Quando si naviga, sulle navi militari, ci sono dei precisi tempi nei quali viene scandita la giornata, turni di guardia durante i quali tutto l’equipaggio “ruota” al fine di fare il proprio turno di lavoro al giorno.
Io ero per un caso fortuito, come sempre, imbarcato da civile su una nave militare.
Quel giorno, il terzo di una navigazione dura e impegnativa che metteva a dura prova un po’ la resistenza di tutti noi, fui chiamato, a metà del secondo gaettone, più o meno le 17:00, quando la schiena oramai era più che dolorante e avevo tracce di pittura su tutte le mani e parte della tuta da lavoro, e“spedito” in plancia comando.

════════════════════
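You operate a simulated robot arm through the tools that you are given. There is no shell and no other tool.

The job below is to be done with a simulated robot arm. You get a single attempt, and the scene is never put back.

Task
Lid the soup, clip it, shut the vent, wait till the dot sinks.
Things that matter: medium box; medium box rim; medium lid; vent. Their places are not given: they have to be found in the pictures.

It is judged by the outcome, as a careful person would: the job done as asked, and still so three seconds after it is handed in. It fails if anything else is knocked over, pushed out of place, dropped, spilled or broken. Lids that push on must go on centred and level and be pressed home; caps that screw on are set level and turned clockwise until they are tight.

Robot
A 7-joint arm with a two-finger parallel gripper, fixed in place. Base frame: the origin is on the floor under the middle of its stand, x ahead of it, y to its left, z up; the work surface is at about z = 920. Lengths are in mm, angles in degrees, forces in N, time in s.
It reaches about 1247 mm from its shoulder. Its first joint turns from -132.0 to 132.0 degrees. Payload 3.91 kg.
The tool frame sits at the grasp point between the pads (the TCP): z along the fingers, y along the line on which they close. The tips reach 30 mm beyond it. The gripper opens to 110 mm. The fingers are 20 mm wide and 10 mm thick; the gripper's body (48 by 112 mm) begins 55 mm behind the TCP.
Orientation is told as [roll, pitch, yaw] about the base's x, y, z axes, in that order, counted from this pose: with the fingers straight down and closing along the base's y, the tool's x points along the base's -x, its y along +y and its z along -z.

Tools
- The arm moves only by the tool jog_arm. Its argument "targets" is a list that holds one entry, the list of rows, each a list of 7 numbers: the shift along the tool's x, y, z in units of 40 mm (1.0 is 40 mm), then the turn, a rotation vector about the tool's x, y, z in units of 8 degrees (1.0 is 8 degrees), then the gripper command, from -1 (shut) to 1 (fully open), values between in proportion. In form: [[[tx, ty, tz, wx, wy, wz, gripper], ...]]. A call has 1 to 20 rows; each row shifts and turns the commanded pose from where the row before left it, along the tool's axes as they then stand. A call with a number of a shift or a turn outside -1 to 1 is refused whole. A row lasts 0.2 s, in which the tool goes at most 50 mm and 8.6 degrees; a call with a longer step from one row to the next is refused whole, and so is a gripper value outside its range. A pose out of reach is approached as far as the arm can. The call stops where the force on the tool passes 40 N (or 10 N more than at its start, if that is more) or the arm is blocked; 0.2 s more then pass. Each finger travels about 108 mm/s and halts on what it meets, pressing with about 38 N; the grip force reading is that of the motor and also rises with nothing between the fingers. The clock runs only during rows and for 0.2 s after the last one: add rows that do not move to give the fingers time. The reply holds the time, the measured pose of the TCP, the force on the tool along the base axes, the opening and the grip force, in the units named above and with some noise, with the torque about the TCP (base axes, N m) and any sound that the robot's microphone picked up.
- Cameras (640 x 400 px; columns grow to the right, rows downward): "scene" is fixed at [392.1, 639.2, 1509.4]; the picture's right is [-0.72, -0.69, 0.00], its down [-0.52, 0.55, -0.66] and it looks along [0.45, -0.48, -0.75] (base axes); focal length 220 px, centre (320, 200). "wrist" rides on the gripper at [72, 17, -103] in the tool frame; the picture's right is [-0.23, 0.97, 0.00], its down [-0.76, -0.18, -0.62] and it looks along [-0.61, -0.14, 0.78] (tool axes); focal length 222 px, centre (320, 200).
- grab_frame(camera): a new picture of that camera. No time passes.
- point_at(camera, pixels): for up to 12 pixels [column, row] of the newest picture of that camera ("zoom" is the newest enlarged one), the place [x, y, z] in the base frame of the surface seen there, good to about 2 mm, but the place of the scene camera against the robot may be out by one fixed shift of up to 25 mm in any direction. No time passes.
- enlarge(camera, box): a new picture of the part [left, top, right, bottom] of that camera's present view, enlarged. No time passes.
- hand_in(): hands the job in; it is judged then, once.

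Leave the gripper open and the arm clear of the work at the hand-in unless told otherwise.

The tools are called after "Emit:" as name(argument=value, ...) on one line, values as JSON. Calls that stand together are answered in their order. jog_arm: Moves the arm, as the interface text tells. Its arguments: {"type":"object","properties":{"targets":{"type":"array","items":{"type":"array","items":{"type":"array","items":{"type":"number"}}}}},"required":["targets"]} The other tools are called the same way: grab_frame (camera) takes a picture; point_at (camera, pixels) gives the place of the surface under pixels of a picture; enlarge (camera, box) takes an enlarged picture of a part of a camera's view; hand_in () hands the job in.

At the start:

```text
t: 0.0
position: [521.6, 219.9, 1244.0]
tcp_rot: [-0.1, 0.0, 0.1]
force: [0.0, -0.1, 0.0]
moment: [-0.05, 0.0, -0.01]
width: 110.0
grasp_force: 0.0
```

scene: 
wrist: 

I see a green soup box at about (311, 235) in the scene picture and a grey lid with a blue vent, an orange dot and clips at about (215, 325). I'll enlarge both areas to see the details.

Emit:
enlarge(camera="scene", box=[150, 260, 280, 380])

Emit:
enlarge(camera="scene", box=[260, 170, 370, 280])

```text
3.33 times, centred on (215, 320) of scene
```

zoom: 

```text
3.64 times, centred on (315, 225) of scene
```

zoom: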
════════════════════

“D’Imporzano” mi disse l’ufficiale di rotta non appena giunsi all’interno inerpicandomi lungo la ripida scaletta. “è mai stato al timone? No? Bene. Vada”.
Stentavo quasi a crederci ma senza farmelo ripetere nemmeno una volta, rilevai il posto del sottufficiale e strinsi con forza le mani sul legno del piccolo timone idraulico. Le serrai così tanto che le nocche diventarono bianche. Con lo sguardo fisso davanti, il respiro trattenuto, consultavo continuamente e nervosamente con la coda dell’occhio la bussola. L’ufficiale continuava intanto a scrutare l’orizzonte con i binocoli, come se non si fidasse dell’accuratezza del radar. Nessuno parlava. Non che ci fosse qualcosa da dire. Tutto andava bene. C’era poco vento, il mare calmo e il tempo era sereno. Sull’ora del tramonto, quasi alla fine della propria guardia, i pensieri erano mille miglia lontane dalla nave.
“D’Imporzano respiri. So che è un laserista. Ma questa nave non risponde come una deriva” disse ad un certo punto l’ufficiale girandosi verso di me sorridendomi.
Risi, riconoscendolo solo allora come un avversario con il quale incrociai, pericolosamente e al limite del regolamento, alcune volte la prua nell’ultimo campionato italiano e con il quale discussi (perdendo) una protesta in uno dei dopo-gara.
“Si goda la navigazione” aggiunse prima di rimettersi nuovamente a scrutare l’orizzonte. “qui non ha nessun incrocio da fare”.
Io allora mi rilassai davvero. Incominciando ad apprezzare le ombre lunghe che si disegnavano di fronte a me nell’ora del tramonto, gli sbuffi lontani delle onde che venivano infrante dalla prua, il silenzio magico che avvolgeva la plancia comando. Navigai così per una mezz’ora, con piccoli aggiustamenti del timone mantenendo sempre la rotta.
Stava quasi per finire la guardia, quando alle nostre spalle si materializzò il comandante. L’atmosfera rilassata divenne un attimo più tesa.
“Bene”. Disse “anche se abbiamo un nuovo timoniere. Penso che possiamo cambiare rotta”.
Io quello che successe precisamente dopo non lo ricordo più nitidamente, so solo che al fischio del nostromo, le varie squadre di nocchieri si materializzarono sul ponte, rapidamente salirono sui pennoni per manovrare le vele, mentre io, pian piano, portavano la nave sulla nuova rotta.
Perché quella non era una nave militare qualsiasi, ma l’Amerigo Vespucci.